Later I found the Radio Times. A guide that categorised films by genre and gave them star ratings. I bought it the same day and never looked back. Thanks to these two systems I tried out a lot of films I would have never even thought of reading about. Many of them are now among my favourite films ever. It also got me to try out some films way outside of my normal tastes on the claim that these were the best of their kind. And my life was richer for it.

I find without fail I pay more attention to rated reviews. I spend more effort reading reviews here on GOG than the thumbs up/thumbs down ones of Steam. It might not be an exact science but neither is reviewing.

So that why I love scores.
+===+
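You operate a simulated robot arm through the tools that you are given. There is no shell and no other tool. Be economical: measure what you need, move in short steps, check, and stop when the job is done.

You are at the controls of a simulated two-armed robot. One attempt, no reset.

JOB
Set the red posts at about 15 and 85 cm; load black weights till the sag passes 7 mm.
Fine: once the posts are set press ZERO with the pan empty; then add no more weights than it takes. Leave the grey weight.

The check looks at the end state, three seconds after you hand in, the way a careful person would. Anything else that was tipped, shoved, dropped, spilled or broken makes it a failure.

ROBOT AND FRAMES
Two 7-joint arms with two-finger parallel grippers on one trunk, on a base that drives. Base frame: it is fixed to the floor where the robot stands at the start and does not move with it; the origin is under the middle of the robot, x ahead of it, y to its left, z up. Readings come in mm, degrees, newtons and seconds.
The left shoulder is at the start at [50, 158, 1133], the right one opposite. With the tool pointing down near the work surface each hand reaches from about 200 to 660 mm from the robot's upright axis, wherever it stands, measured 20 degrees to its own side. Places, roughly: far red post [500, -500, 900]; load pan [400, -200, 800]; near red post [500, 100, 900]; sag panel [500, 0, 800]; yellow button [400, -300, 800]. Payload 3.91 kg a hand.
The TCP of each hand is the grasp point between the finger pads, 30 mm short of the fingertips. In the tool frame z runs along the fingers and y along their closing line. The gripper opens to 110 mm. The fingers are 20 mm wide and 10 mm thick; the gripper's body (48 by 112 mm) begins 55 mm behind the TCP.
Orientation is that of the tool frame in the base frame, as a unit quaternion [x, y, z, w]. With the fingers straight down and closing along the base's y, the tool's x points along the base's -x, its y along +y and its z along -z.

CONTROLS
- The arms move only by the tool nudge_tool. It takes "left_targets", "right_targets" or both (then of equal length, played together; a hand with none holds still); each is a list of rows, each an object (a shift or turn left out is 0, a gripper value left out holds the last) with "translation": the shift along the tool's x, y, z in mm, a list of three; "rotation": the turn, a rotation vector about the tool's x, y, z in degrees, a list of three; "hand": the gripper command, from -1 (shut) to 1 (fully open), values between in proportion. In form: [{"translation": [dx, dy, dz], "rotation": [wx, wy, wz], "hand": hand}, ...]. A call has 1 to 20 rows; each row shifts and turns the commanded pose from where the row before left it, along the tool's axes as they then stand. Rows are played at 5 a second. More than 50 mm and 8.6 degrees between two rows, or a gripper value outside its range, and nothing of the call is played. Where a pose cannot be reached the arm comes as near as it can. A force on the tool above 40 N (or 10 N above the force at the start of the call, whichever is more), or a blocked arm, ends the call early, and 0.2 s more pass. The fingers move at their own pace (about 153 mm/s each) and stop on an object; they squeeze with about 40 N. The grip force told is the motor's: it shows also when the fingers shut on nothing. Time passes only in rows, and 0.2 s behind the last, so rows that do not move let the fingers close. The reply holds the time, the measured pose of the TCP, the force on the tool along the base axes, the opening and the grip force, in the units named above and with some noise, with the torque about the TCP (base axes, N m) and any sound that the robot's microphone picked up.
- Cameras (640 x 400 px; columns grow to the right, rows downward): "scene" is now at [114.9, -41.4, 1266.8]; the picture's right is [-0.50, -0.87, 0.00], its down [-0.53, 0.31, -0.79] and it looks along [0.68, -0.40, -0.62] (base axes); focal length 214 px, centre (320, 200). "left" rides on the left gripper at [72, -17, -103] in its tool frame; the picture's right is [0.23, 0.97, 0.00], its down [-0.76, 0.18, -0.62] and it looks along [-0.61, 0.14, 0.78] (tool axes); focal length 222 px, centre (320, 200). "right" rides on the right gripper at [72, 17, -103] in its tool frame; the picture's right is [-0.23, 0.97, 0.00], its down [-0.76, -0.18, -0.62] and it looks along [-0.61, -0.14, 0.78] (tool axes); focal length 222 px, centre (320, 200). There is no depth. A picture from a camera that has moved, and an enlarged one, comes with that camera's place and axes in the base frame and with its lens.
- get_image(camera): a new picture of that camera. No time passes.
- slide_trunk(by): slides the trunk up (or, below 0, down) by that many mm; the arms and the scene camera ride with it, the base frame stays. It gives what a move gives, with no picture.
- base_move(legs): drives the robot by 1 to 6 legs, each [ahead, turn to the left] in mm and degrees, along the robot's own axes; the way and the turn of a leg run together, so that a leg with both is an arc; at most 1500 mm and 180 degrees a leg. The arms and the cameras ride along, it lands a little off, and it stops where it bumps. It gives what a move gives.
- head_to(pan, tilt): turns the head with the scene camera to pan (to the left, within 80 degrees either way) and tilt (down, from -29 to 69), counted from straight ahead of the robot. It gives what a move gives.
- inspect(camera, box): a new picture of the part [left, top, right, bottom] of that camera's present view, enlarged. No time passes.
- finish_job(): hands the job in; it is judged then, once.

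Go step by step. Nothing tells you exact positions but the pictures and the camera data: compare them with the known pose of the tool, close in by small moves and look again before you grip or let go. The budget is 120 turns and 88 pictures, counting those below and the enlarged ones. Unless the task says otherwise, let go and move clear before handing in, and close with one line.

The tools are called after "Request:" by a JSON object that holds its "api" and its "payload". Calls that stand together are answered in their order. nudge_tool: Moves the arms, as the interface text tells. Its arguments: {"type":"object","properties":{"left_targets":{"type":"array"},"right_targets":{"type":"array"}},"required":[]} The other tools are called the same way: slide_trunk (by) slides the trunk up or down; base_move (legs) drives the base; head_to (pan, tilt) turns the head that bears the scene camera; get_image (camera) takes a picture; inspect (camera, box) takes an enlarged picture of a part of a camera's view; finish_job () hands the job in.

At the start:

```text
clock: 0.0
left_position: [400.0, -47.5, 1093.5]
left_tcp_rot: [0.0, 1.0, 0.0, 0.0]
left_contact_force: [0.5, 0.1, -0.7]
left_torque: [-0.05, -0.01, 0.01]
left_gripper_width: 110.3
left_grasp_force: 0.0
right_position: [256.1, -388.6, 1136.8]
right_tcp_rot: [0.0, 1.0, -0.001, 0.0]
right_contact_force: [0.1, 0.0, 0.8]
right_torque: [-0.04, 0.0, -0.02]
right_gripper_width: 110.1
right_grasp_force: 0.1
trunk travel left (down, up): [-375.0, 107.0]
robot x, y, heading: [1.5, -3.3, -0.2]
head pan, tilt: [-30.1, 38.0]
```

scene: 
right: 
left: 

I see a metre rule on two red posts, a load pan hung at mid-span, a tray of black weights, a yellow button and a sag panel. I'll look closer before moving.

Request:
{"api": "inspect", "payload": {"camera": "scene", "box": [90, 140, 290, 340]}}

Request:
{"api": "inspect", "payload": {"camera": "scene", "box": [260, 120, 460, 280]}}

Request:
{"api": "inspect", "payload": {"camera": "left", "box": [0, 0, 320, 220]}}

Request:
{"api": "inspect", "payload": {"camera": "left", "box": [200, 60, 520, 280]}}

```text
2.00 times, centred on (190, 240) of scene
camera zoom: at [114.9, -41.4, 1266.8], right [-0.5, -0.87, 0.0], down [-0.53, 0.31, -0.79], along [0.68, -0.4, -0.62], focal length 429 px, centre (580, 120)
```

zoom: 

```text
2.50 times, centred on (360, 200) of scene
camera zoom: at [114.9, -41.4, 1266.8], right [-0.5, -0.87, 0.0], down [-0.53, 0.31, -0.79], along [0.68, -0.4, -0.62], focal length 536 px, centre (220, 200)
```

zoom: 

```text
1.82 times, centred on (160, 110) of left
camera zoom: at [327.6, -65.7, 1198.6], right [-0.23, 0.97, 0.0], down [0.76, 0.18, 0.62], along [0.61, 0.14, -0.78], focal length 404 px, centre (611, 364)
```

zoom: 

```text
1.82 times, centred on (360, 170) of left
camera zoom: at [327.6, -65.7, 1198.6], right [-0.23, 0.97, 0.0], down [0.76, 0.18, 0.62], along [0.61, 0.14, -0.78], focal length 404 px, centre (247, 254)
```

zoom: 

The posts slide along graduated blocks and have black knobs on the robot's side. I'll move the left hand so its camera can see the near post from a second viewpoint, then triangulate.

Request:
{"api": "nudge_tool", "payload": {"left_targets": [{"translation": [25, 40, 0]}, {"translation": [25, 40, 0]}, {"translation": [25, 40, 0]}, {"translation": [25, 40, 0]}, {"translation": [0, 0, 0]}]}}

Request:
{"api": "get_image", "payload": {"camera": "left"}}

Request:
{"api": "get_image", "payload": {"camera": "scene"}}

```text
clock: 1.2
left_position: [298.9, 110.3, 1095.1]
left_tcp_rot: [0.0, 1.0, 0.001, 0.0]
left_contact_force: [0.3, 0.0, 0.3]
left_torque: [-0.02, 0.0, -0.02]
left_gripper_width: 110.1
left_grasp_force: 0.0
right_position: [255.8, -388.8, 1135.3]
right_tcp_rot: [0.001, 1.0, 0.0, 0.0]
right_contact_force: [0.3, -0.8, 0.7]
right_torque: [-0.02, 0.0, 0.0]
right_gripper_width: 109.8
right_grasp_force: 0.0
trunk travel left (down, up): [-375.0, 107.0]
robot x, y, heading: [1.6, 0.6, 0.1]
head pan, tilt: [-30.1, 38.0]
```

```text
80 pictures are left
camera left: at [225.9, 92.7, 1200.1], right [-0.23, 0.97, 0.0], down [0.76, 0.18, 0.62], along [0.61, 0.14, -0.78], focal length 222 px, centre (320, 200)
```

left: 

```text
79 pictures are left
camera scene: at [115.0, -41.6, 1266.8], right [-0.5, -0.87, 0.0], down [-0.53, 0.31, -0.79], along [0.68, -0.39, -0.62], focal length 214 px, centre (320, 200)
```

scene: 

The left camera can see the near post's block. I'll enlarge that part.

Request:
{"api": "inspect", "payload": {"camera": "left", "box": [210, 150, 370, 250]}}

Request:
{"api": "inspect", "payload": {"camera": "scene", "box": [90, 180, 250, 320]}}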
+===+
They give me a reason to want to read about new stuff in the first place.

Also "If you want to hear whether or not somebody thinks a game's good or bad, you don't read a review, you ask them" when it comes to games I don't have people to ask if they're good or not. Just reviews.


Also just as you can say Reviewers should be eloquent enough not need scores you can say humans should be smart enough not to fall from high places but sadly that's not always the case.